## Brief:
Give the continuation of the excerpt to read.

## Excerpt to read:

News / Middle East

Tunisian Jobs Dry Up as Political Crisis Drags On

Factory of Italian JAL Group that makes safety shoes is seen after it closed down due to financial difficulties in Menzel Jemil, north of Tunis, Oct. 8, 2013.
Factory of Italian JAL Group that makes safety shoes is seen after it closed down due to financial difficulties in Menzel Jemil, north of Tunis, Oct. 8, 2013.
Reuters
— Tunisia's “Arab Spring” revolution, born out of economic despair, is failing to deliver the jobs and opportunities of a better life that its people long for, and had once expected.
 
While Tunisia has largely avoided the bloodshed afflicting much of the region, a prolonged political crisis is hurting the economy badly and Mohammad Abd El Momen is one of the victims.
 
“We started the revolution and the politicians got the jobs. We got the tragedy,” said El Momen, who until July worked at a factory making safety boots for construction workers in Europe.
 
Then his Italian employers - like many foreign investors - gave up and closed the plant in Bizerte, a coastal city 65 km (40 miles) north of Tunis. Now the shopfloor is deserted, the factory gates are locked and 4,500 more Tunisians are unemployed.
 
“I cannot find even the cash for milk for my children,” El Momen said outside the plant in Bizerte, where former factory families now survive on meager state handouts.
 
Their prospects remain bleak while ruling Islamists and the secular opposition argue over forming a caretaker Cabinet, creating an atmosphere of uncertainty and polarization that is worrying investors and international lenders alike.
 
Tunisia's uprising — and the Arab Spring — began with a cry as much for opportunity as for freedom when unemployed university graduate Mohammed Bouazizi, who scraped a living selling vegetables, set himself on fire in December 2010.
 
Even before he died from his injuries, outraged Tunisians took to the streets and the following month autocratic leader President Zine al-Abidine Ben Ali fled the country. This raised hopes among Tunisians of a better life, and encouraged fellow Arabs to rise up against their rulers around the region.
 
Balancing austerity, discontent
 
The government forecasts Tunisia's economy will grow 3 percent this year and next, down from 3.6 percent in 2012 and not nearly enough to create jobs for an expanding population. Growth slowed in the third quarter to 2.4 percent year-on-year.
 
Unemployment, which hit 15.7 percent of the workforce in July-September, tops the list of Tunisians' complaints along the high cost of living. Inflation reached 6.5 percent in March, the highest annual rate in at least five years, and has eased only a little since then.
 
Analysts say there is no sense that public frustrations are close to boiling over again. However, the longer the political crisis drags on, the harder it will be for the next government to balance austerity designed to tackle a rapidly growing budget deficit with discontent over living costs and jobs.

## Supplied data:
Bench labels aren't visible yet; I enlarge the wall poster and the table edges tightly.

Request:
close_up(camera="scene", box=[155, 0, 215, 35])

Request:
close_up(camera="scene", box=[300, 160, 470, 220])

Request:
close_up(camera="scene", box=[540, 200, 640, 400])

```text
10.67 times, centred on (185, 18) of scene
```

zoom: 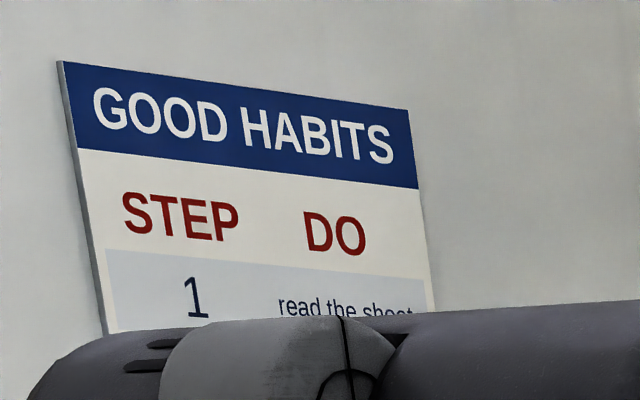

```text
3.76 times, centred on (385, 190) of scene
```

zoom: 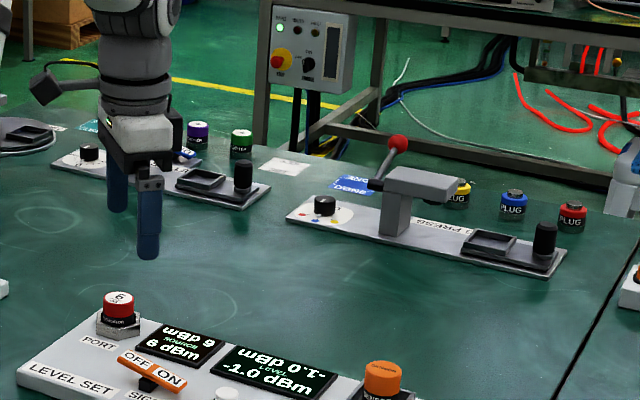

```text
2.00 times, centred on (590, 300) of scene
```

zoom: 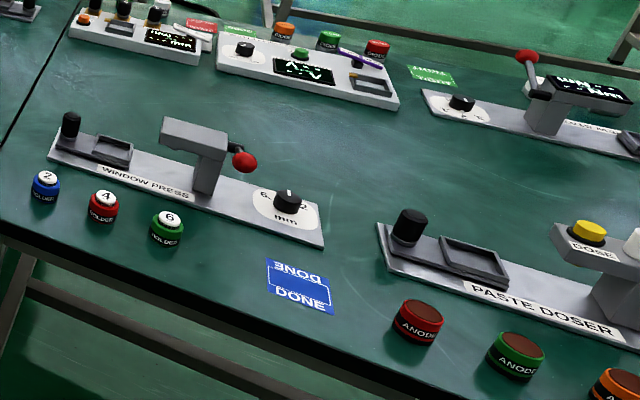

## Answer to the task:
For months, Tunisia's ruling Islamist party Ennahda and the secular opposition have struggled to end a standoff over handing power to the transitional cabinet which is meant to govern until elections early next year. Ennahda agreed to step down later this month, but negotiations have stalled.
 
The parties are trying to settle their differences at the negotiating table, in contrast to Syria, Egypt and Libya. Nevertheless, Islamist militants have assassinated two opposition leaders and last month Tunisia suffered a suicide attack at a beach resort, the first in a decade, in a blow to tourism which accounts for around 8 percent of GDP.
 
All this has shaken economic confidence. This week Moody's agency cut Tunisia's sovereign credit rating by one notch to Ba3. It blamed the political uncertainty and polarization, security risks, problems in borrowing abroad and from international donors, as well as the budget and external deficits plus the need to recapitalize leading banks.
 
The rival Fitch agency lowered Tunisia's rating by two notches last month for similar reasons.
 
Tunisia still has credits due from international lenders and, unlike Egypt, it has reached a deal with the International Monetary Fund. But Finance Minister Elyess Fakhfakh recently said the African Development Bank, a regional multi-lateral lender, had canceled a $300 million loan due to the turmoil.
 
Closing doors
 
Freed of the heavy state control of the Ben Ali era, Tunisians have staged a series of political protests, sit-ins and demands for wage increases. However, a local business chamber says the resulting instability has forced more than 150 foreign investors to close their companies.
 
Mohammed Frikha, owner of local Syphax airline and one of the country's most prominent business leaders, said protests and strikes worry investors and needed to be addressed to attract investment again.
 
Exports, which along with remittances from Tunisians working abroad and tourism traditionally bring in foreign currency, have been hit and the trade deficit reached $5.3 billion in the first nine months of this year.
 
Foreign currency reserves fell in June to 10.473 billion dinars ($6.27 billion) — equal to 94 days of imports and for the first time below the 100-day level that the central bank considers adequate. This compared with around 140 days in late 2010.
 
Despite all the problems, Tunisia remains in better shape that larger peers such as Egypt.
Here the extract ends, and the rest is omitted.